* _Task description_:
The lines to reproduce run from the first one through the line containing "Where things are". Reproduce them exactly. Give them as a JSON list of strings, one for each line, with blank lines left out.
== Information shown ==
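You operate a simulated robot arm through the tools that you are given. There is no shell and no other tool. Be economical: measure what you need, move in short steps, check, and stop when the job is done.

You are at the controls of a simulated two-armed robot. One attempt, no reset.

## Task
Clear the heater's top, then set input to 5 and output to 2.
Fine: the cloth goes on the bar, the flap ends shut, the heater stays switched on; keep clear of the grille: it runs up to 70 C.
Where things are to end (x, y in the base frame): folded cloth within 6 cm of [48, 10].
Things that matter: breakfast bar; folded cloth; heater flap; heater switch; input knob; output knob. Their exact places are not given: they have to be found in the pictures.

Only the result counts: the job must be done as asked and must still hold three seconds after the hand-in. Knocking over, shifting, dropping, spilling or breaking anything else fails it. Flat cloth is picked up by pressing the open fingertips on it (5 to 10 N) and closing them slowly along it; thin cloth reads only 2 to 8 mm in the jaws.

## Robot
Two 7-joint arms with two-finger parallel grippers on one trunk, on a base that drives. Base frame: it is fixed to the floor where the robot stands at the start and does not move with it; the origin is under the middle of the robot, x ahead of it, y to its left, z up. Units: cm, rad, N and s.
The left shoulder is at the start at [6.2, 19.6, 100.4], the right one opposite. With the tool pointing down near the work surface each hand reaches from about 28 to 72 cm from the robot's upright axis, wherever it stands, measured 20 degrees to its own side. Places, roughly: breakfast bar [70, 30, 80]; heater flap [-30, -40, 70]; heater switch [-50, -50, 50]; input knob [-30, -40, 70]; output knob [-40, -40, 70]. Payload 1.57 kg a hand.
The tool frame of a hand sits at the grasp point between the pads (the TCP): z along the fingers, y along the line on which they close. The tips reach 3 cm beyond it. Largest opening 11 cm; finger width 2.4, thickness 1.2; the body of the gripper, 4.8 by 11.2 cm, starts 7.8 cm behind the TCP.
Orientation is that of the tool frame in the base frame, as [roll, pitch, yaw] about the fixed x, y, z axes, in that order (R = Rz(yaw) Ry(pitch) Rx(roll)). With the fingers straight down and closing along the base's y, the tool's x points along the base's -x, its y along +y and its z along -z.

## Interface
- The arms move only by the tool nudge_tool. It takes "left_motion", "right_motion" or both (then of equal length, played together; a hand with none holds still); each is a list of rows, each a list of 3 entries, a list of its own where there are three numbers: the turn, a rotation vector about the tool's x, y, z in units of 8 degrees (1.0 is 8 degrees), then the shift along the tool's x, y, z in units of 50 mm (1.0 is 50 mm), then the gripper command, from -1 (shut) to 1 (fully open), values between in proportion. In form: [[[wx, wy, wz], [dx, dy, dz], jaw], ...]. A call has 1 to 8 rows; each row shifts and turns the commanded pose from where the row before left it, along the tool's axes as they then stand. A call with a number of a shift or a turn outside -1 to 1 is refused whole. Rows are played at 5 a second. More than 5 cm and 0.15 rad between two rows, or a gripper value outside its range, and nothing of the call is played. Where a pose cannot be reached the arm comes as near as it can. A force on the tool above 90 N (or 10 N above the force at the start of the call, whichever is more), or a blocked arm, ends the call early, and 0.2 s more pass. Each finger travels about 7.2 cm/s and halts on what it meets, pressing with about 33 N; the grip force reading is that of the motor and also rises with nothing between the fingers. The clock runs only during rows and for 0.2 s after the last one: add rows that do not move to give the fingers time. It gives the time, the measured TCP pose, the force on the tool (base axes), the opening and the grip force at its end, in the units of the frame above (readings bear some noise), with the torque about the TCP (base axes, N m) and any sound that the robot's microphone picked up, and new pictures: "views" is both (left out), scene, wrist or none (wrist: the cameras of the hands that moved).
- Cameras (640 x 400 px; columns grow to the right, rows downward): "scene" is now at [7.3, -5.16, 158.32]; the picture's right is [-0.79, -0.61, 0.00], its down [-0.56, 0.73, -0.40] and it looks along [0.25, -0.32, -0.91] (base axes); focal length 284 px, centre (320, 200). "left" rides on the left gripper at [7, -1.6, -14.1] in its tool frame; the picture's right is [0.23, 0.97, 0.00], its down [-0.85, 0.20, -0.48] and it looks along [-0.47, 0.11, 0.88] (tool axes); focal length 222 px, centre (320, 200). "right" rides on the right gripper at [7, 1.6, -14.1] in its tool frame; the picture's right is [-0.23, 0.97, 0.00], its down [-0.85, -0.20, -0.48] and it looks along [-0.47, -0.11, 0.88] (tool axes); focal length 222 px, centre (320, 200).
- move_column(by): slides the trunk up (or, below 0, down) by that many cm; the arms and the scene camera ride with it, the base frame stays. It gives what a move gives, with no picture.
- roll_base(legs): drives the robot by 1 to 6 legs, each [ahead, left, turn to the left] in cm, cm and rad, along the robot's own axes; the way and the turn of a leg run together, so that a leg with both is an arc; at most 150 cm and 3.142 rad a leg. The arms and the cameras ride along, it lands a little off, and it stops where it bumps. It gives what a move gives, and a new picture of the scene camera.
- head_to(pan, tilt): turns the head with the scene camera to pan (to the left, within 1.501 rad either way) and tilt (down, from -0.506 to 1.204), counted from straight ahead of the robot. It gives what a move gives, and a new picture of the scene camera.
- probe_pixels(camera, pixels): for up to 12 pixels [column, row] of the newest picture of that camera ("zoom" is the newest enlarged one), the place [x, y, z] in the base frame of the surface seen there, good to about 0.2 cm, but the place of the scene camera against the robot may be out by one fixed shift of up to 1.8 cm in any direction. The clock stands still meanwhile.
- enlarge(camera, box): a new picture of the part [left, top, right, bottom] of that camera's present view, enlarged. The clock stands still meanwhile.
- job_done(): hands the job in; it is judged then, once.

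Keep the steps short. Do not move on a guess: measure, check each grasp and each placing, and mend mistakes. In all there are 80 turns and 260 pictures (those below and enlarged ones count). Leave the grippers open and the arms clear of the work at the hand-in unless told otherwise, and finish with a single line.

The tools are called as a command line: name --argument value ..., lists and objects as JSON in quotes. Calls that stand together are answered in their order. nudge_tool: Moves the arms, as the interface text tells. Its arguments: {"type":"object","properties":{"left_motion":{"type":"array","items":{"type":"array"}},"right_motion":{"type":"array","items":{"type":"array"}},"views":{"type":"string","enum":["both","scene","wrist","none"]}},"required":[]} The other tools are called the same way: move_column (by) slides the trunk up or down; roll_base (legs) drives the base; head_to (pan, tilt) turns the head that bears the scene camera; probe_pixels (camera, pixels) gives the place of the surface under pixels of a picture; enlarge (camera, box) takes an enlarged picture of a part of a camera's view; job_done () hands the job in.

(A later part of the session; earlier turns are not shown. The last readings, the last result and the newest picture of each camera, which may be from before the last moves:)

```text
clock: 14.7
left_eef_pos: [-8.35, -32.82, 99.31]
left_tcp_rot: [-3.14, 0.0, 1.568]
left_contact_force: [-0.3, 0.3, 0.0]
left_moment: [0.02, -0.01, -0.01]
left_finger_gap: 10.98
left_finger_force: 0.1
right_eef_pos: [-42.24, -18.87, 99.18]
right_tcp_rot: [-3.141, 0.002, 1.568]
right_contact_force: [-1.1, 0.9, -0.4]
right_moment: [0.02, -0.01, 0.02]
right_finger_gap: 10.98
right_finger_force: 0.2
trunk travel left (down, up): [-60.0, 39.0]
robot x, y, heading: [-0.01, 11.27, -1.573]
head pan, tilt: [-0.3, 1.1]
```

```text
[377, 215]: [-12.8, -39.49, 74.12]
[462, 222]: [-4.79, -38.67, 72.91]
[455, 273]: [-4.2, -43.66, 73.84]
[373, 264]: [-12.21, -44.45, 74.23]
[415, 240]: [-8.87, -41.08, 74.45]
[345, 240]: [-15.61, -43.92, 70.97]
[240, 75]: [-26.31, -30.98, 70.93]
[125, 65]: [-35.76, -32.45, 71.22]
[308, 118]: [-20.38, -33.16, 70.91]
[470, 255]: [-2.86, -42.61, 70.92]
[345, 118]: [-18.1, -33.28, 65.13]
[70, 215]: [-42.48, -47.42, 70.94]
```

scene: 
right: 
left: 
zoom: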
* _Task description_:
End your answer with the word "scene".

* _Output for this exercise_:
===
* _Output for this exercise_:
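[
  "You operate a simulated robot arm through the tools that you are given. There is no shell and no other tool. Be economical: measure what you need, move in short steps, check, and stop when the job is done.",
  "You are at the controls of a simulated two-armed robot. One attempt, no reset.",
  "## Task",
  "Clear the heater's top, then set input to 5 and output to 2.",
  "Fine: the cloth goes on the bar, the flap ends shut, the heater stays switched on; keep clear of the grille: it runs up to 70 C.",
  "Where things are to end (x, y in the base frame): folded cloth within 6 cm of [48, 10]."
]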